Toddlers Who Play With Their Food May Be Faster Learners
A recent study indicates that toddlers are better able to learn certain words when they are sitting in their high chair, playing with their food.
Does mealtime seem more like playtime for your toddler? Five minutes into his meal, does his high chair, his face and everything within a 5-foot radius look like a Jackson Pollock painting? Well, as it turns out, your toddler wasn’t just testing your patience when he threw that handful of applesauce at your face. He was getting smarter.
According to a recent study by researchers at the University of Iowa, the more your child pokes, smears and plays with his food, the more he is learning. I know what you are all thinking—“Well, then my toddler’s a genius!” Yep, your little mealtime menace just became a tiny Einstein working out his theory of gravity with peas up his nose or a mini Van Gogh who is living out his art, expressing himself with his bowl of sweet potato mashed across his lap and some yogurt in his ears.
Well, perhaps we’re all getting ahead of ourselves with the “genius” part, but according to the study, kids who get down and dirty with their food in their high chairs are better at learning certain words and may be faster learners in the long run.
This study published in the Journal of Developmental Science concludes that children who played with their food, particularly the gooey, mushy, liquidy stuff learned the words associated with these non-solid foods faster than those who didn’t.

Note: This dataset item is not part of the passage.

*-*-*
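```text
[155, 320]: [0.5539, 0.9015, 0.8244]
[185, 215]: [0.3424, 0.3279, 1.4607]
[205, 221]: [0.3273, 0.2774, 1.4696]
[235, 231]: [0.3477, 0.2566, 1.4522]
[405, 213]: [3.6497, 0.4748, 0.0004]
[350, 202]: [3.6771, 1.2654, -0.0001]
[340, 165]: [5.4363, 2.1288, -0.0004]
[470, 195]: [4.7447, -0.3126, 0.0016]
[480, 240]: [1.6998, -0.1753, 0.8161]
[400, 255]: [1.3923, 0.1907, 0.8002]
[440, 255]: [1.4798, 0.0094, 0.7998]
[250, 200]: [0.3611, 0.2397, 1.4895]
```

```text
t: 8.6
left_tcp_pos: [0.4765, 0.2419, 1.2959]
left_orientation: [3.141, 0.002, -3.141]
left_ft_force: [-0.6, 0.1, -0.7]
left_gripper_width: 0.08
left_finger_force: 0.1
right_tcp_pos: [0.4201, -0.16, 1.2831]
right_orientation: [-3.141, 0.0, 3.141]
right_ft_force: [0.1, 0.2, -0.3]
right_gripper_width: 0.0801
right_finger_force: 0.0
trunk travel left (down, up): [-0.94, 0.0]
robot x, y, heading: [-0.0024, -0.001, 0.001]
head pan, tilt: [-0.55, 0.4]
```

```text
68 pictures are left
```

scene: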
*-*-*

Head researcher and associate professor in psychology, Larissa Samuelson along with her research team exposed 74 toddlers, 16 months in age, to 14 non-solid foods such as applesauce, pudding, juice and soup. Some of the children got to sit in a high chair while the other sat at a table. The items were presented to the kids and given made up words like “dax” and “kiv.” A minute later, the toddlers had to identify the same food in different sizes or shapes.
Researchers discovered that the toddlers who dove in and got messy, exploring the food through their senses, through smooshing, prodding, tasting and throwing instead of just relying on the shape and size were more likely to correctly identify them by their texture, and learn the words associated with the nonsolid foods faster than those who didn’t.
Prior to this study, it was found that toddlers were able to more easily learn about solid objects, such as an apple or a cup, due to their unchanging shape and size. It was the non-solid foods, the oozy, liquid substances that presented more of a challenge to the little tykes. The researchers pointed out the difficulty to a 16-month-old in knowing the difference between two, similar non-solid things, such as a cup of milk and a cup of glue, by simply looking at them.
And being in a high chair makes a difference. The kids who got to make a mess in their high chairs instead of doing so at a table were better at identifying the words later. The setting of being in a high chair makes a difference because these toddlers “are used to seeing non-solids things in this context when they’re eating,” according to Samuelson. Being in a high chair rather than at a different setting, such as sitting at a table, made these children more adept at naming the food because they know they can get messy in a highchair. The study suggests that the messier the child gets while playing with food, the more he or she is engaging in active learning.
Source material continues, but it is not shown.